The Spy

The SpyThe Spy by Paulo Coelho

My rating: 1 of 5 stars

Summary (adapted from Goodreads)

When Mata Hari arrived in Paris she was penniless. Within months she was the most celebrated woman in the city. As a dancer, she shocked and delighted audiences; as a courtesan, she bewitched the era’s richest and most powerful men.

But as paranoia consumed a country at war, Mata Hari’s lifestyle brought her under suspicion. In 1917, she was arrested and accused of espionage. Told in Mata Hari’s voice through her final letter, The Spy is the story of a woman who dared to defy convention and who paid the ultimate price.

My Review

I couldn’t get very far into this one before the details of rape and abuse were just too much. I picked The Spy up because I really enjoyed Paulo Coelho’s The Alchemist. I thought with the uplifting and even Christian theme in that book certainly Coelho could tell the life story of a prostitute convicted of treason with some class and delicacy. Unfortunately, for me the first chapters of The Spy felt more like an excuse to romanticize sexual abuse rather than an effort to present truth, fact, or history.
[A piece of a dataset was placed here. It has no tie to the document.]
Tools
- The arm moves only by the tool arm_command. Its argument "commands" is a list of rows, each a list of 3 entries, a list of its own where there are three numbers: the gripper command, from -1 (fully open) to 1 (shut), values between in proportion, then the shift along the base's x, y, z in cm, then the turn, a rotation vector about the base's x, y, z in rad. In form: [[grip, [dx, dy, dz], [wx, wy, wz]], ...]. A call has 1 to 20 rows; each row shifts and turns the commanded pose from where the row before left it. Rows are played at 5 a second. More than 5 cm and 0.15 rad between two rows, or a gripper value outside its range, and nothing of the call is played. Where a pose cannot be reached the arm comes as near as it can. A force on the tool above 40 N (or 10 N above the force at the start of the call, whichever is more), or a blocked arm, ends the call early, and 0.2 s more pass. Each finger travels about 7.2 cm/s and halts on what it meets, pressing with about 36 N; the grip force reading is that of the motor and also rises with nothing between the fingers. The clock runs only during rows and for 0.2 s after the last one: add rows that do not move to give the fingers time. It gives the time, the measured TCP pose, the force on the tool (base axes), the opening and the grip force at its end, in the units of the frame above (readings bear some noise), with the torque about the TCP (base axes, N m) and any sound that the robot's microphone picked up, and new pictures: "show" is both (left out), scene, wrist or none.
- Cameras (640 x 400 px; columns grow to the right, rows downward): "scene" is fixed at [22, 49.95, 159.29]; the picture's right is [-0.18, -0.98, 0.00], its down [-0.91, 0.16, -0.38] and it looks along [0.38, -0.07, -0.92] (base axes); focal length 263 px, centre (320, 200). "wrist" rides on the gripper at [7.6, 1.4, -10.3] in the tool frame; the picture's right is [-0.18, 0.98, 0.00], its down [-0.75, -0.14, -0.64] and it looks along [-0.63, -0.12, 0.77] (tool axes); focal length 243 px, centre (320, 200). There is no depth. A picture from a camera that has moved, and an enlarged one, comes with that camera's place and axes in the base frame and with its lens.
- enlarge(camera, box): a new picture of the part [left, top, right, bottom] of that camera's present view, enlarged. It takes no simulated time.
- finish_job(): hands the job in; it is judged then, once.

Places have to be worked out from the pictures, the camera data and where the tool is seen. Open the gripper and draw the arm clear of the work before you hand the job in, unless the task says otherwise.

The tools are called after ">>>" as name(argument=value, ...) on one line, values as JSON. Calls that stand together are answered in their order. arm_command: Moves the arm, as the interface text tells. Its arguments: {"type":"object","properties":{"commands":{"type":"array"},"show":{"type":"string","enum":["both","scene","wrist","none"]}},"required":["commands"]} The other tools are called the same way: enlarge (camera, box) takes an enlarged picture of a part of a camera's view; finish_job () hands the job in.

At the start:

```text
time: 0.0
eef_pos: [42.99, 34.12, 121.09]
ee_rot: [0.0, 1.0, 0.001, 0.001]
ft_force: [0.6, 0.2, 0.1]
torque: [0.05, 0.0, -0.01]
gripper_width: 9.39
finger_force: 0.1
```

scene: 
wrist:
“A Novel” is clearly printed on the front cover so I should have been expecting this to read like fiction, but because it’s main subject is the life of a real person I was expecting a more biographical feel.

The narrator in the introduction of the book sets up Mata Hari as a hero. Then in the first chapter Coelho begins to tell the story through Mata Hari’s own voice; unfortunately with the voice he gives her she comes off as completely selfish, even narcissistic. She certainly was a “broken” person which is understandable given the abuses she endured, but Coelho’s choice in presentation of her life events and her reactions to them left me unimpressed and sad. I didn’t feel like cheering for her as a hero; I felt pity that a traumatized woman didn’t get the help she deserved.

Through Coelho’s characterization of her, Mata Hari says, “My only crime was to be an independent woman.” I find it sad that Coelho would equate self-destructive choices from a victim of abuse with independence and heroism. Since I didn’t actually finish the book I guess it’s possible that the author actually finds her heroic for other reasons, but based on the first few chapters I was pretty sure his ideas of heroism and mine are very different. I don’t know much about Mata Hari (I had hoped this book would help me learn more), so I can’t really say whether she was heroic or not, selfish or not, but I don’t think Coelho’s book is going to give me an accurate picture of this complicated woman.

Age Recommendation: With the sexual content I would say this for mature adult readers.

Appropriateness: I found the author’s choice of how to present the sexual content very inappropriate and I would not recommend this book.

Other Book Recommendations: If you are interested in Mata Hari’s story I have found several nonfiction options on Goodreads that you should try before picking up this book. I am interested in reading Mata Hari: The Controversial Life and Legacy of World War I’s Most Famous Spy  by Charles Rivers Editors.

If you are interested in historical (or historically based) heroism I recommend The Perfect Mile by Neal Bascomb, The Guernsey Literary and Potato Peel Pie Society by Mary Ann Shaffer, Unbroken by Laura Hillenbrand, The Hiding Place by Corrie Ten Boom, The Scarlet Letter by Nathanial Hawthorne, or Just Mercy by Bryan Stevenson.